**Instruction:** Restate the listing below word for word, omitting any images. Return a JSON list in which every string is one line; blank lines are skipped.

**Raw data:**

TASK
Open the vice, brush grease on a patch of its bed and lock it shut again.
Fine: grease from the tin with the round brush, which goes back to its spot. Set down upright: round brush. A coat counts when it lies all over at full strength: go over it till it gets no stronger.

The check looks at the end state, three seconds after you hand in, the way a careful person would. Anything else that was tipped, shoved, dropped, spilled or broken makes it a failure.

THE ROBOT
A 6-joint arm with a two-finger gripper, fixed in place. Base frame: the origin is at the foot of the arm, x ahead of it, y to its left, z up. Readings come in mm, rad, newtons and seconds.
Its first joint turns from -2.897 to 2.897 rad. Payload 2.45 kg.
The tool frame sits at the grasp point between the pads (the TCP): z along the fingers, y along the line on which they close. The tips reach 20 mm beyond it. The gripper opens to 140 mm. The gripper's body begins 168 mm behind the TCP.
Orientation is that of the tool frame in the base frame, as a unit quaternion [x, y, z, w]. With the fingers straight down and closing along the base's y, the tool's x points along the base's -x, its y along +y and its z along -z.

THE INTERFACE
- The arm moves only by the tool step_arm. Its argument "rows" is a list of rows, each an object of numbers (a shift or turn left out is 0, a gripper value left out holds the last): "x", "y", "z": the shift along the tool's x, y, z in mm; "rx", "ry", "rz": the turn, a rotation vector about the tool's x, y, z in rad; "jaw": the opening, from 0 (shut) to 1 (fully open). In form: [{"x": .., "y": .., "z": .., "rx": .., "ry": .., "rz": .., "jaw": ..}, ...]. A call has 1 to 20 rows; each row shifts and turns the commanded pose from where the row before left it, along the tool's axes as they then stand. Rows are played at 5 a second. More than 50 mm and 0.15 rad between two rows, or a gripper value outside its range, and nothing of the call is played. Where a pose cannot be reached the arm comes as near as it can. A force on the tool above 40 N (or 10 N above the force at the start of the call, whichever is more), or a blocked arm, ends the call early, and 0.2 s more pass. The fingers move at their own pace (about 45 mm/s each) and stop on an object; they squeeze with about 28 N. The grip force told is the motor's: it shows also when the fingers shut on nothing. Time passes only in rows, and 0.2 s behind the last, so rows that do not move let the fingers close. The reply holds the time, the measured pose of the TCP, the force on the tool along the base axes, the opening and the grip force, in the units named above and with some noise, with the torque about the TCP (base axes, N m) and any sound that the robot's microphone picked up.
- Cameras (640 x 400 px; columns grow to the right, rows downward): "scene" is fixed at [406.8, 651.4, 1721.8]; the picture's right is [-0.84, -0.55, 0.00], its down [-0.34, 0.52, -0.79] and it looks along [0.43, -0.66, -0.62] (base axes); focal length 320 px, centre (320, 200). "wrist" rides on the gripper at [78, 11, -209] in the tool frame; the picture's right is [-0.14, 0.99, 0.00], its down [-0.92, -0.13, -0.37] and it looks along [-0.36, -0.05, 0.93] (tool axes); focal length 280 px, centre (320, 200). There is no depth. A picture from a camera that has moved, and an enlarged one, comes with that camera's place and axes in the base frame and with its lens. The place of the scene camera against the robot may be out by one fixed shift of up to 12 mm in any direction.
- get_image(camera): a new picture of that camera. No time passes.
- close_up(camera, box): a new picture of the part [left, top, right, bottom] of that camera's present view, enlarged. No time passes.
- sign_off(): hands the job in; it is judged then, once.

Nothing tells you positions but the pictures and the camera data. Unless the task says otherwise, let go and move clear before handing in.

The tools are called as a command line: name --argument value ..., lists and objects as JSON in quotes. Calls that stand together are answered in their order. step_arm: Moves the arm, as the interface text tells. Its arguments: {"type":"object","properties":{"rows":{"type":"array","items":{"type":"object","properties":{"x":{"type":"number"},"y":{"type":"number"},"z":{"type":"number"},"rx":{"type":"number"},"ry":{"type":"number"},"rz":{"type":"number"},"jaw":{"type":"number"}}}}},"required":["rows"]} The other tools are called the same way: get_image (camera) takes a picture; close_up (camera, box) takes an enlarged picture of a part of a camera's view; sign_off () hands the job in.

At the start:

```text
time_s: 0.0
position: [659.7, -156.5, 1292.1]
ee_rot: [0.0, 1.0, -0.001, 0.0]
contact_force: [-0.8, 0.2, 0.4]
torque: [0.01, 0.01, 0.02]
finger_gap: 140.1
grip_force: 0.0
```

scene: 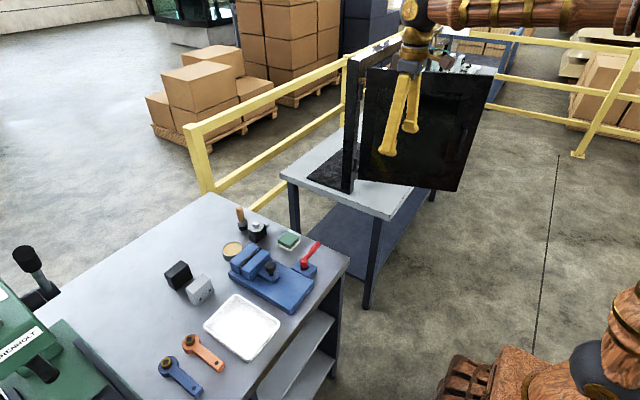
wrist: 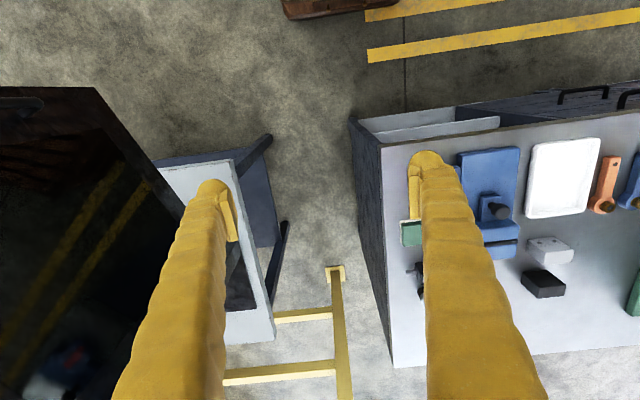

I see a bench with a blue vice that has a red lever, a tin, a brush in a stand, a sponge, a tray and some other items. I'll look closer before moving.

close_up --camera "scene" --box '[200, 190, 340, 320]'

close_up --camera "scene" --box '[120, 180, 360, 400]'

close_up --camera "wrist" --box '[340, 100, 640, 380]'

**Answer to the task:**
[
  "TASK",
  "Open the vice, brush grease on a patch of its bed and lock it shut again.",
  "Fine: grease from the tin with the round brush, which goes back to its spot. Set down upright: round brush. A coat counts when it lies all over at full strength: go over it till it gets no stronger.",
  "The check looks at the end state, three seconds after you hand in, the way a careful person would. Anything else that was tipped, shoved, dropped, spilled or broken makes it a failure.",
  "THE ROBOT",
  "A 6-joint arm with a two-finger gripper, fixed in place. Base frame: the origin is at the foot of the arm, x ahead of it, y to its left, z up. Readings come in mm, rad, newtons and seconds.",
  "Its first joint turns from -2.897 to 2.897 rad. Payload 2.45 kg.",
  "The tool frame sits at the grasp point between the pads (the TCP): z along the fingers, y along the line on which they close. The tips reach 20 mm beyond it. The gripper opens to 140 mm. The gripper's body begins 168 mm behind the TCP.",
  "Orientation is that of the tool frame in the base frame, as a unit quaternion [x, y, z, w]. With the fingers straight down and closing along the base's y, the tool's x points along the base's -x, its y along +y and its z along -z.",
  "THE INTERFACE",
  "- The arm moves only by the tool step_arm. Its argument \"rows\" is a list of rows, each an object of numbers (a shift or turn left out is 0, a gripper value left out holds the last): \"x\", \"y\", \"z\": the shift along the tool's x, y, z in mm; \"rx\", \"ry\", \"rz\": the turn, a rotation vector about the tool's x, y, z in rad; \"jaw\": the opening, from 0 (shut) to 1 (fully open). In form: [{\"x\": .., \"y\": .., \"z\": .., \"rx\": .., \"ry\": .., \"rz\": .., \"jaw\": ..}, ...]. A call has 1 to 20 rows; each row shifts and turns the commanded pose from where the row before left it, along the tool's axes as they then stand. Rows are played at 5 a second. More than 50 mm and 0.15 rad between two rows, or a gripper value outside its range, and nothing of the call is played. Where a pose cannot be reached the arm comes as near as it can. A force on the tool above 40 N (or 10 N above the force at the start of the call, whichever is more), or a blocked arm, ends the call early, and 0.2 s more pass. The fingers move at their own pace (about 45 mm/s each) and stop on an object; they squeeze with about 28 N. The grip force told is the motor's: it shows also when the fingers shut on nothing. Time passes only in rows, and 0.2 s behind the last, so rows that do not move let the fingers close. The reply holds the time, the measured pose of the TCP, the force on the tool along the base axes, the opening and the grip force, in the units named above and with some noise, with the torque about the TCP (base axes, N m) and any sound that the robot's microphone picked up.",
  "- Cameras (640 x 400 px; columns grow to the right, rows downward): \"scene\" is fixed at [406.8, 651.4, 1721.8]; the picture's right is [-0.84, -0.55, 0.00], its down [-0.34, 0.52, -0.79] and it looks along [0.43, -0.66, -0.62] (base axes); focal length 320 px, centre (320, 200). \"wrist\" rides on the gripper at [78, 11, -209] in the tool frame; the picture's right is [-0.14, 0.99, 0.00], its down [-0.92, -0.13, -0.37] and it looks along [-0.36, -0.05, 0.93] (tool axes); focal length 280 px, centre (320, 200). There is no depth. A picture from a camera that has moved, and an enlarged one, comes with that camera's place and axes in the base frame and with its lens. The place of the scene camera against the robot may be out by one fixed shift of up to 12 mm in any direction.",
  "- get_image(camera): a new picture of that camera. No time passes.",
  "- close_up(camera, box): a new picture of the part [left, top, right, bottom] of that camera's present view, enlarged. No time passes.",
  "- sign_off(): hands the job in; it is judged then, once.",
  "Nothing tells you positions but the pictures and the camera data. Unless the task says otherwise, let go and move clear before handing in.",
  "The tools are called as a command line: name --argument value ..., lists and objects as JSON in quotes. Calls that stand together are answered in their order. step_arm: Moves the arm, as the interface text tells. Its arguments: {\"type\":\"object\",\"properties\":{\"rows\":{\"type\":\"array\",\"items\":{\"type\":\"object\",\"properties\":{\"x\":{\"type\":\"number\"},\"y\":{\"type\":\"number\"},\"z\":{\"type\":\"number\"},\"rx\":{\"type\":\"number\"},\"ry\":{\"type\":\"number\"},\"rz\":{\"type\":\"number\"},\"jaw\":{\"type\":\"number\"}}}}},\"required\":[\"rows\"]} The other tools are called the same way: get_image (camera) takes a picture; close_up (camera, box) takes an enlarged picture of a part of a camera's view; sign_off () hands the job in.",
  "At the start:",
  "```text",
  "time_s: 0.0",
  "position: [659.7, -156.5, 1292.1]",
  "ee_rot: [0.0, 1.0, -0.001, 0.0]",
  "contact_force: [-0.8, 0.2, 0.4]",
  "torque: [0.01, 0.01, 0.02]",
  "finger_gap: 140.1",
  "grip_force: 0.0",
  "```",
  "scene: ",
  "wrist: ",
  "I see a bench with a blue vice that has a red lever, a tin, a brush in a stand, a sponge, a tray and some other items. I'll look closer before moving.",
  "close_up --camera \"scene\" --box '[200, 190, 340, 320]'",
  "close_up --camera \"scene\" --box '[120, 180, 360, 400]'",
  "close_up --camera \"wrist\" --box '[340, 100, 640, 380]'"
]